Thought Thursday: No roofs, stain free shirts and the BMW M4 Convertible

Winter time in the BMW M4 Convertible

Why do many people find it strange to eat ice-cream in cold weather? I understand ice-cream is generally enjoyed in the hot summer whilst wearing T- shirts and shorts, with beautiful girls wearing colourful dresses and the sounds of Goldfish playing melodic tunes. Sounds like a perfect ice-cream commercial doesn’t it? The part of the commercial they don’t show you is the part where the ice-cream starts melting rapidly down your hand and onto your shirt, making you look like a silly three year old who insisted that he can feed himself. Winter curbs all these problems right away. Firstly, your ice-cream will not rapidly melt by the time it is opened and secondly, if you did manage to mess on your clothes, you could cover it up with a jersey or scarf. “It’s still too cold to eat ice-cream in winter” you may think. Well to be honest, at times this may be true but cold or not, ice-cream tastes great whatever the weather and besides we have heaters and socks don’t we?
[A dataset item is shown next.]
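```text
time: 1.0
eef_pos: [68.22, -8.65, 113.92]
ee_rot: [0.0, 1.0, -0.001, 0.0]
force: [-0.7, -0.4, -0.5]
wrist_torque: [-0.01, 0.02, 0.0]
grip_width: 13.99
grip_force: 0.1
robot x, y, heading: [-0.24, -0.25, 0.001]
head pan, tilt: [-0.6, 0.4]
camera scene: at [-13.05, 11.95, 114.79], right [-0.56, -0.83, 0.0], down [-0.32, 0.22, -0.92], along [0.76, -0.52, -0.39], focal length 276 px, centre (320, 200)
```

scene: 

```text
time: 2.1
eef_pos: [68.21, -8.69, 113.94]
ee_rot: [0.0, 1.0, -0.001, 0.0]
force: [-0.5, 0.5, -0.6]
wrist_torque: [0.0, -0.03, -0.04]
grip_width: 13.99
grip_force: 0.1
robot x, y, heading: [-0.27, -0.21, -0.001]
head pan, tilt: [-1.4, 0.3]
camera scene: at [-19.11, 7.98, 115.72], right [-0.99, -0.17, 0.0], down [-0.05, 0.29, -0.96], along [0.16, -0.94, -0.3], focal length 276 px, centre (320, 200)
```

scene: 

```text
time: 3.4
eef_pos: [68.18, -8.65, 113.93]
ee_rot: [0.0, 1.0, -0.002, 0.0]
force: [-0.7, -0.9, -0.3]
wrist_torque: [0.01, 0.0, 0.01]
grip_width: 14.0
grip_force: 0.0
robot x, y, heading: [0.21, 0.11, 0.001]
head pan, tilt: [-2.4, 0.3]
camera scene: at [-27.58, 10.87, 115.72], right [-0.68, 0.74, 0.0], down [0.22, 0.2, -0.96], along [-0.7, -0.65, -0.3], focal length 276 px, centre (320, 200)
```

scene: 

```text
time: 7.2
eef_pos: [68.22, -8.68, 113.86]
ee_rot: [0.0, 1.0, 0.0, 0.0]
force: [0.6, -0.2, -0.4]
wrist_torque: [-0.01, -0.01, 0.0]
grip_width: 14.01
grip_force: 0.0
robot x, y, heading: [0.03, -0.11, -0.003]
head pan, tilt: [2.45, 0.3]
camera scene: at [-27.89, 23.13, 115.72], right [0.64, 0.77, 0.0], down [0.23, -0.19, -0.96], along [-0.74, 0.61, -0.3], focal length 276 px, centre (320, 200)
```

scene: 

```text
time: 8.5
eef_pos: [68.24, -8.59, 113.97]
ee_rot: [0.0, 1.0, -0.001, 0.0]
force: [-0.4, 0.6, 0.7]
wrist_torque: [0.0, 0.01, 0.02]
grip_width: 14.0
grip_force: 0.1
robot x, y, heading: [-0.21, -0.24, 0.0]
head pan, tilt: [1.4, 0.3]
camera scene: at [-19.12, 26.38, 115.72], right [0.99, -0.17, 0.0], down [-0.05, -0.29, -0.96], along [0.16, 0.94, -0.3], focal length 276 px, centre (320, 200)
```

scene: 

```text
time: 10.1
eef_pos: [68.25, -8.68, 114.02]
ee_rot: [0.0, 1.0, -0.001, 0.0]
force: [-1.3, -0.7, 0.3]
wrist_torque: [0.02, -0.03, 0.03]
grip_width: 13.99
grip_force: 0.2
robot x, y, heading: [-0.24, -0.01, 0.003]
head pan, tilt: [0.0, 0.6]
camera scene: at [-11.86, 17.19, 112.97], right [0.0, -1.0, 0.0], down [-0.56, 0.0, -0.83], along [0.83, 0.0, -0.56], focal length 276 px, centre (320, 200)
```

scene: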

I have yet to see someone from Durban say, “I can’t eat this curry because it’s too hot”, all they do is crank up the air conditioner and get stuck into that spicy meal.

The same applies to convertible cars, if you’re from the Southern part of Africa, driving one in winter is definitely the better time. You must think I’m mad. “Summer is definitely the best time for a convertible car”, you may be thinking. The scene is in your head already, you’re with your mates , there’s laughter, music and fresh air above you. What about the sun stroke you’re going to get from the 35 degree African sun? Or the rain that will ruin your interior before you can slow down to 20kph to put your roof up? It’s all fun and games until you’re lobster red or Kiwi black begging for some aloe vera gel at your nearest Dischem. Which brings me to my point, with all that accounted for, convertibles make for the perfect Johannesburg or Durban winter cars. Cape Town winters are too temperamental so we won’t include it in this conversation.

I recently spent some time in a very impressive convertible. The sound of a straight six engine producing 317kw of turbocharged power and making funny popping noises as you accelerate or lift off is quite entertaining by itself. This entertainment is further amplified when you don’t have a roof over your head and the sun is at a moderate heat coupled with a cool winter breeze. That was part of my BMW M4 convertible experience, a very exiting one I must say. Having driven the coupe version of the car as well as the sedan M3, I found myself troubled in deciding which one I liked most. They all have different appeals and yet all of them manage to make you smile. I’ve summed it up like this. If you have a family but still long for the feeling of a single mans sports car, buy the M3. If you don’t have a family and you want to impress women by telling them your roof is made from carbon fibre, buy a coupe. If you’re like me and you don’t have a family but want the versatility, get the convertible.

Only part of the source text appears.